> **Text shown**
I want to buy my first home

Updated: Jul 24, 2023

Did you know that you can use your superfund account with an FHSSS option to help you save towards your first home (PPR)?



Piggy bank filled with a house and money


First Home Super Saver Scheme (FHSSS)

If you've never owned your own home (Principal Place of Residence - PPR) before, the government has expanded the FHSSS to allow you to:

  • Voluntarily contribute up to $15,000 per annum

  • Save up to $50,000 towards your first home (including profits made from your contributions)


How do I start contributing to my FHSSS?

  • Contact your Superfund to see if they offer FHSSS

  • Start making regular contributions to your Superfund's FHSSS

  • Make sure if you're claiming these contributions, you send your superfund your 'Notice of Intention to Claim' before proceeding to the next step

  • Log into your myGov account

  • ATO account > Super > Manage Super > First Home Saver

  • Advise the amount that you've contributed (you can't use your Employer Contributions) that is to be attributed to your FHSSS. This should pre-fill for you, but double check before submitting.


How do I get the money out?

  • Log into your myGov account

  • ATO account > Super > Manage Super > First Home Saver

  • Request an FHSS determination - this will show you on screen what you can withdraw straight away

  • Make a request to withdraw the money 15-20 days before signing any contracts

  • Notify the ATO via myGov within 28 days of signing a contract to purchase/construct your home


Am I taxed when the money comes out?

It depends.

  • Post-tax (non-concessional) contributions have no tax

  • Pre-tax (concessional) contributions you can withdraw up to 85%* of what you put in, this is added to your taxable income for the year with a 30% tax offset

  • The superfund will withhold some tax & pay to the ATO on your behalf when you withdraw the funds

  • A payment summary will be issued - make sure you give it to your all knowing accountant so it's not missed!

> **Supplied information**
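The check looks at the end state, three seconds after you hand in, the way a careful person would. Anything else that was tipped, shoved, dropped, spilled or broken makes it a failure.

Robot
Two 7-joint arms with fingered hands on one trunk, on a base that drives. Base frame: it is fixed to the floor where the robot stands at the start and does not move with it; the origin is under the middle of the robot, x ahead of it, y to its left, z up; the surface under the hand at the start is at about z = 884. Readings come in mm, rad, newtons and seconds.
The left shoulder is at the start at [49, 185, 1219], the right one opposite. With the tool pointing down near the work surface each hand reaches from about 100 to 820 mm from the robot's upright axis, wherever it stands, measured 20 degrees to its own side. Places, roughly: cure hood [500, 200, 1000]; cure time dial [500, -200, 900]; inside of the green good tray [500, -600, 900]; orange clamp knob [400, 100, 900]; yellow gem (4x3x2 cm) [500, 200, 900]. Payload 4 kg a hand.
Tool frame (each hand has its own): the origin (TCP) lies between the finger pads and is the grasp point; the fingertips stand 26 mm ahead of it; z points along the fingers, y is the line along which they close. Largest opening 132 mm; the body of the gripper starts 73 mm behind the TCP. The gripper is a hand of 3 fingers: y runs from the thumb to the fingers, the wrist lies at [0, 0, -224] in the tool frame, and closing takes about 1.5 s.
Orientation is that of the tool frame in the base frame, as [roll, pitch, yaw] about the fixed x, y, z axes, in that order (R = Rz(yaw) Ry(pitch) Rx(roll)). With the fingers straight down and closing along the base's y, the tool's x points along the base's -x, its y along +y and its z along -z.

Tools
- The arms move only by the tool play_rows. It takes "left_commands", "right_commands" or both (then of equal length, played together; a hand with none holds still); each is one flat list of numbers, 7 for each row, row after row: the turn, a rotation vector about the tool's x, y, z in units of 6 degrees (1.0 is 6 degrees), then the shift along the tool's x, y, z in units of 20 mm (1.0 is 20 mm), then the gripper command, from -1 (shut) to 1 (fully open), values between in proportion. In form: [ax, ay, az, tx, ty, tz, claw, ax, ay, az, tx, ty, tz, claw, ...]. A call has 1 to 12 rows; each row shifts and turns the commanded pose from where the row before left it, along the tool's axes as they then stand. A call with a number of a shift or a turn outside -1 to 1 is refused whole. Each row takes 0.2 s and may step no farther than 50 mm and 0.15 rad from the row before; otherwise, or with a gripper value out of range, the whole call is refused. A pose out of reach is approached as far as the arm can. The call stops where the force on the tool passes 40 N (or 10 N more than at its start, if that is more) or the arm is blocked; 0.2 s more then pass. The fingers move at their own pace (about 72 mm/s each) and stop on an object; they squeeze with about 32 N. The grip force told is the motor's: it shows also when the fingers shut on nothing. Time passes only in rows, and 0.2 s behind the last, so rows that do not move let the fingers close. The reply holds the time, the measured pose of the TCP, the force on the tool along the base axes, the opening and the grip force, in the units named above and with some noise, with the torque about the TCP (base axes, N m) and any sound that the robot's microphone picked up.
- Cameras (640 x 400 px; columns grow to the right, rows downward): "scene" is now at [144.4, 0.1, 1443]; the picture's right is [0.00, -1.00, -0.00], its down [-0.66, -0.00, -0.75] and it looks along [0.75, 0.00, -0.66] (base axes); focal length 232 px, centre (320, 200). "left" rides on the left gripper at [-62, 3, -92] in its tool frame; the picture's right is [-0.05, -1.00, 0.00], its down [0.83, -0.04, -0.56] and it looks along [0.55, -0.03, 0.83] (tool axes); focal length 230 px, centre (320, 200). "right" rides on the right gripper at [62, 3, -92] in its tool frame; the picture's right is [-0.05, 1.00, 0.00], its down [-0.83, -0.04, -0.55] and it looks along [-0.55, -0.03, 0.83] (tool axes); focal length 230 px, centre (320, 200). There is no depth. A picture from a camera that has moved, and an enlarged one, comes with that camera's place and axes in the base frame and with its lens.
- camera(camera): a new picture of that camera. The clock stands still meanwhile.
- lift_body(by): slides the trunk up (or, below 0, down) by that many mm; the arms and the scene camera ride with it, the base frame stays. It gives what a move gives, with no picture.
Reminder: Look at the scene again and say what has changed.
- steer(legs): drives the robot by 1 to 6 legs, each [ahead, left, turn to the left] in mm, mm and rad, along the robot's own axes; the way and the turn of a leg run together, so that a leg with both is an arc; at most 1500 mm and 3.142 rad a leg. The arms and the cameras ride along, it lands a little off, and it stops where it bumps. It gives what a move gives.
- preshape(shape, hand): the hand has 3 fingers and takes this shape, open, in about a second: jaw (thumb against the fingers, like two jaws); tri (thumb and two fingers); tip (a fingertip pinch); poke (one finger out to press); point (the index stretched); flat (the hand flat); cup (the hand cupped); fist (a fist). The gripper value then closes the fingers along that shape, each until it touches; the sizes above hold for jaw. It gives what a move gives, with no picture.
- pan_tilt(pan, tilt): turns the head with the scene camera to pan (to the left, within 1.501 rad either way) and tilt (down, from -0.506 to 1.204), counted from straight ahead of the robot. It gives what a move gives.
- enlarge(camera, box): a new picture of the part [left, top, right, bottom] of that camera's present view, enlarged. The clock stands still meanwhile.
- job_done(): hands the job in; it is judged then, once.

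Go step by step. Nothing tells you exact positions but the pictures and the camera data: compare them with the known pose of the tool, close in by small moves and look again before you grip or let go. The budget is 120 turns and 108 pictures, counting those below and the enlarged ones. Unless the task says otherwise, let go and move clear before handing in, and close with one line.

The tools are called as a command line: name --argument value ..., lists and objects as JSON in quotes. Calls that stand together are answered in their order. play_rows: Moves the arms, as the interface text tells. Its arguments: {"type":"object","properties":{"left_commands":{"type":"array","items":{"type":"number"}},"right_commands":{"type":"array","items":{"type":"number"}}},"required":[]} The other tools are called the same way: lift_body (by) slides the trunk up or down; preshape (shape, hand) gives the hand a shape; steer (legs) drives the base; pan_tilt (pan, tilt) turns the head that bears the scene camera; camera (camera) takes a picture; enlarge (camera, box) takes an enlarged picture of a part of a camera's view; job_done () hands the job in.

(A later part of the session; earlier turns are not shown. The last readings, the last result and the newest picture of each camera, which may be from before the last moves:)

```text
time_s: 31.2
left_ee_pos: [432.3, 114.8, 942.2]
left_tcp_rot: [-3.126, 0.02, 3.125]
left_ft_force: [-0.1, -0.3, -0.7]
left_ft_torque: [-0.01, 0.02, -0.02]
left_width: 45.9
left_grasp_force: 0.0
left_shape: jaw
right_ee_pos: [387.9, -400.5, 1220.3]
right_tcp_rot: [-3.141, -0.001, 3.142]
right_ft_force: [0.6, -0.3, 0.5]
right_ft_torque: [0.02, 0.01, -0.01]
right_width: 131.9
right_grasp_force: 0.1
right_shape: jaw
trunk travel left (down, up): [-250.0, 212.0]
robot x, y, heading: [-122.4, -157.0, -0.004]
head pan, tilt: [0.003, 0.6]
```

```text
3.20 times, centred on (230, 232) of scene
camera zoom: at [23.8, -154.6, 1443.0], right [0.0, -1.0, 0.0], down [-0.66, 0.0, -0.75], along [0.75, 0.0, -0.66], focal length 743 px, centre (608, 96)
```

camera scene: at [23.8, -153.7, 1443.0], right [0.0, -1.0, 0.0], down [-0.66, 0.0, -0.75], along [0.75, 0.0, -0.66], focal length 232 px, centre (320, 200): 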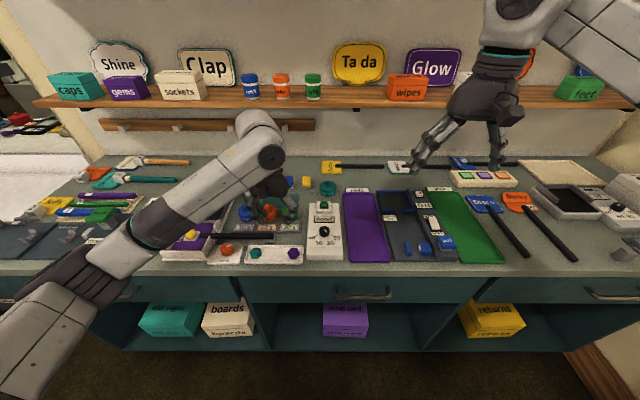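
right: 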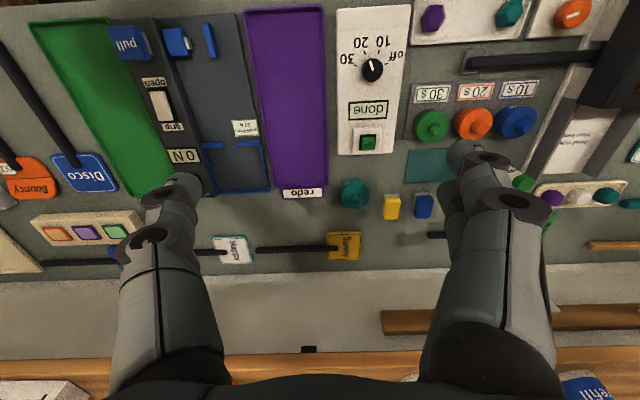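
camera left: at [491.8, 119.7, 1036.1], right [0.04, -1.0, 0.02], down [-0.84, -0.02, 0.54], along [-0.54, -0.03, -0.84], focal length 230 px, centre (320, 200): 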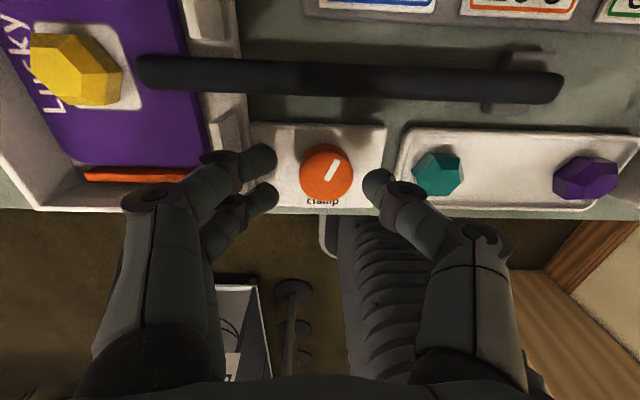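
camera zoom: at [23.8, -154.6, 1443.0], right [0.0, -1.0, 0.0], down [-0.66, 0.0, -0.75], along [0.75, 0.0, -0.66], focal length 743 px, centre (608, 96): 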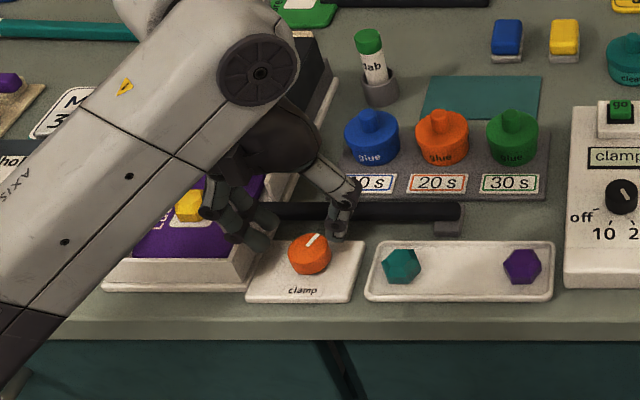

> **Problem to work on**
Reproduce the wording of the text shown between "I want to buy" and "Saver Scheme (FHSSS)", with both ends included.

> **Result of this exercise**
I want to buy my first home

Updated: Jul 24, 2023

Did you know that you can use your superfund account with an FHSSS option to help you save towards your first home (PPR)?



Piggy bank filled with a house and money


First Home Super Saver Scheme (FHSSS)